Tip 4: Understand how difficult and dangerous it is to attempt to avoid losses in the short-term and time the market.
There’s a Wall street cliché, ‘never catch a falling knife’, which stands to warn against those trying to move their money around to participate in only the ups in the markets, and avoid the downs.
Sharemarket data typically shows that people tend to transact at the wrong times causing even larger losses. Resist the urge to trade and profit from corrections. It’s much more appropriate to revisit your overall strategy, review your time horizon, your risk approach and objectives for the future. Have they changed? (and not changed solely because the market is falling or correcting)
Tip 5: Take the opportunity to review your investment structure, strategy and retirement planning. (note: your pension(s) are also your investments).
Is your investment portfolio or your pension, and it’s legal structure, fit for purpose? Is it cost and tax efficient, and not creating barriers to slow down progress toward your goals and objectives?
Take a look at the structure of your investments when it comes to managing your wealth as effectively as possible. Two important factors of wealth management include managing your costs, and ensuring your investment structure is tax efficient.
When portfolios and savings are declining in value for a period of time (or not increasing in value) it’s important to review how costs are being deducted from your investments and pensions.
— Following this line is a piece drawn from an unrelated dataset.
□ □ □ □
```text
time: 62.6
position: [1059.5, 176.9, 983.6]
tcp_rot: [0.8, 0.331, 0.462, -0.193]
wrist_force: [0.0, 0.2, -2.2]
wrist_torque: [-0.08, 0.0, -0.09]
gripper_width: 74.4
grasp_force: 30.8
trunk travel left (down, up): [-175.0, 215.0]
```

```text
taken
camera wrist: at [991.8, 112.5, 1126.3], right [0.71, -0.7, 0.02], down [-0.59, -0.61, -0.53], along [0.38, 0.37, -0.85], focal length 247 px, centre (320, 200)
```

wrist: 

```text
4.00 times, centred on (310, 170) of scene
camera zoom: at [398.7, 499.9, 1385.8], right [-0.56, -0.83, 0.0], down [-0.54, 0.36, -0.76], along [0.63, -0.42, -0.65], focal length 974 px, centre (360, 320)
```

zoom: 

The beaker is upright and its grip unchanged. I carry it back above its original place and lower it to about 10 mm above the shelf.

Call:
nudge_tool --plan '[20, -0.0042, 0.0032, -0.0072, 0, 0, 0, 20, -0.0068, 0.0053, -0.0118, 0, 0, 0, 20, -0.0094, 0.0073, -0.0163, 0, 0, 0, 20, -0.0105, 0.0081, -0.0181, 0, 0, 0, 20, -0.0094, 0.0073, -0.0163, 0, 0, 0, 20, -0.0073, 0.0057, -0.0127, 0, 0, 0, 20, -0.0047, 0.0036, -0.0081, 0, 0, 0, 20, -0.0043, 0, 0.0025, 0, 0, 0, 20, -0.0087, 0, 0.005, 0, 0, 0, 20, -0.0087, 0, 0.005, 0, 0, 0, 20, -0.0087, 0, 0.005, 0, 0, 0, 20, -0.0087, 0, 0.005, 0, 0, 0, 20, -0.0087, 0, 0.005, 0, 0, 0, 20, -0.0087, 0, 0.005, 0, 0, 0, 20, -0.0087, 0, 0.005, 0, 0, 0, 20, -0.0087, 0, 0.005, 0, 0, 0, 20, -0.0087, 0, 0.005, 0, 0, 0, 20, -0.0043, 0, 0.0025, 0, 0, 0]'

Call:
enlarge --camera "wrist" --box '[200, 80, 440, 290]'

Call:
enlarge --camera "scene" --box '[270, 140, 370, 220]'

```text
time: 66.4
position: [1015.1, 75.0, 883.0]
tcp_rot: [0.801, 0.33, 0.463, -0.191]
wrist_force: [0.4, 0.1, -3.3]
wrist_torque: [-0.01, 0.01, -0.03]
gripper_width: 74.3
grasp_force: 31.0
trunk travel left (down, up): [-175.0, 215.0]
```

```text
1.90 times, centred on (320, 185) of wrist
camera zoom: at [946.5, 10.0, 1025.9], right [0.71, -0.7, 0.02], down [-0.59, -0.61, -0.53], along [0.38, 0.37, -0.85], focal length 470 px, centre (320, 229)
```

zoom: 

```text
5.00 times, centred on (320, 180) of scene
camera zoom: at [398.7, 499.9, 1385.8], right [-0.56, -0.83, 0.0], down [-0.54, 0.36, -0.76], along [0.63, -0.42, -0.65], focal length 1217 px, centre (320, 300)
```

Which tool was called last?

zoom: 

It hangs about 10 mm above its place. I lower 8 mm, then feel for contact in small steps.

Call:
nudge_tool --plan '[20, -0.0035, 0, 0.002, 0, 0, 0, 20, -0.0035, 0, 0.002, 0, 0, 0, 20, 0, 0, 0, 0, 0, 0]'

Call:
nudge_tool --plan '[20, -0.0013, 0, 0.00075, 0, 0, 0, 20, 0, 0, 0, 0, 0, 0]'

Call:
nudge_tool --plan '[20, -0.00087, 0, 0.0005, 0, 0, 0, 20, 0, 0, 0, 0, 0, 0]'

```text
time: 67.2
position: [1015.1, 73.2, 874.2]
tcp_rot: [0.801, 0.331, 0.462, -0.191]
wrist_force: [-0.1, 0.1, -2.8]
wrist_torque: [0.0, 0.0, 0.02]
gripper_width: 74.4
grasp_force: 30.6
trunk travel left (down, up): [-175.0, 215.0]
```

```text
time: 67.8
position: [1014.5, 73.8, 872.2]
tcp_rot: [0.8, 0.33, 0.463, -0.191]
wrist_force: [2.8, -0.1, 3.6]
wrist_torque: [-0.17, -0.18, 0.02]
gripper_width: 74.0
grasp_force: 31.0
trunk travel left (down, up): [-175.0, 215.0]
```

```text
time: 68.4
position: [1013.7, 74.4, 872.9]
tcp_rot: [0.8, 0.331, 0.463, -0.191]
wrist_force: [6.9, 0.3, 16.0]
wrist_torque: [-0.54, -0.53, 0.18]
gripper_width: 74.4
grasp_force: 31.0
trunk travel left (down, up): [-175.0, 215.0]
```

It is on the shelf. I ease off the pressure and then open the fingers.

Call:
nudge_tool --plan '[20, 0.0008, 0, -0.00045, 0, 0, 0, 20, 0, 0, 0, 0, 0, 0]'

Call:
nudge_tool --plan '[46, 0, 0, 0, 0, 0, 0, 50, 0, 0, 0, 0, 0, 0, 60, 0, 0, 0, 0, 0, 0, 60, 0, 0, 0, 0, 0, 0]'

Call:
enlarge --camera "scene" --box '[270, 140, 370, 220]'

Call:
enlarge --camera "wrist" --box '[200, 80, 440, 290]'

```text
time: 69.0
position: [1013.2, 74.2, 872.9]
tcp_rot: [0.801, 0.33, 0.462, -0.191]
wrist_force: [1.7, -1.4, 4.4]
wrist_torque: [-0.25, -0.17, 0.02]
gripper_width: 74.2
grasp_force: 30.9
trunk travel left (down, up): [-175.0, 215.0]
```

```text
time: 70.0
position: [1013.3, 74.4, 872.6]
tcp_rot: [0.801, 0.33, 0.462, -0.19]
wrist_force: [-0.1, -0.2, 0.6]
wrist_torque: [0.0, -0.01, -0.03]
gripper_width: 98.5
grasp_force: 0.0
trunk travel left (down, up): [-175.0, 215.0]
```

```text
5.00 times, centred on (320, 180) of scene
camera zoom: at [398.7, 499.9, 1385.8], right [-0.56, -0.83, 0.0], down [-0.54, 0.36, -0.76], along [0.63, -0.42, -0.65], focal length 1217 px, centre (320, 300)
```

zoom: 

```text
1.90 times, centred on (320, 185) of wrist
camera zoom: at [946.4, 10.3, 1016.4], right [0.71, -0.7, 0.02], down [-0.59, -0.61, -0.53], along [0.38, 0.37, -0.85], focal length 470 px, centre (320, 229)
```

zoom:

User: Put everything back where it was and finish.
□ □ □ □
Are the costs being deducted easy to see? Are they reasonable and competitive in the market, and do you know the quantum of every cost levied on your portfolio? In the days when the stock market is rising we can often overlook costs, and we don’t focus on it. However in days like these, when your investments are under pressure, removing unnecessary costs (whilst still maintaining relevant and valuable advice) is going to help reduce the degree of loss in value over time, and help prevent costs from being a drag on your investments.
When markets are falling, or not rising as they once were, aside from realising that stock markets will rise and fall by their very nature, it’s an appropriate time to review your investment approach, and be sure it reflects your current situation and goals, your attitude to risk while investing (current risk profile) and your time horizon.
When we think about tax effectiveness, is your investment or pension inadvertently taxable in 2 countries? Are you aware of what wealth and death taxes might apply to your investments, both in the country in which you are resident, and the country of the investment, or of your domicile.
Once again, these are all good items to explore with your financial planner. It’s important to know that stock market corrections are a necessary and normal part of stock market activity. Investments simply do not grow in a linear fashion, and they often experience considerable volatility. Ultimately you can control to some extent the negative impacts of market corrections, by carefully selecting the mix of investments you own.
At the end of the day feeling sad or depressed about falls in the market and the effect on your portfolio is quite normal, and behavioural analysts refer to this common human trait as ‘loss aversion’, the sinking feeling of losing something we own (or think we own), which as it tuns out, is a much stronger feeling than the happiness we feel from a growing portfolio!
In essence, it’s probably wiser and more useful to focus on what you expect for the future, and attend to fine-tuning a strategy to meet your goals based upon what you expect from the market over the longer term, regardless of how your portfolio balance looks today.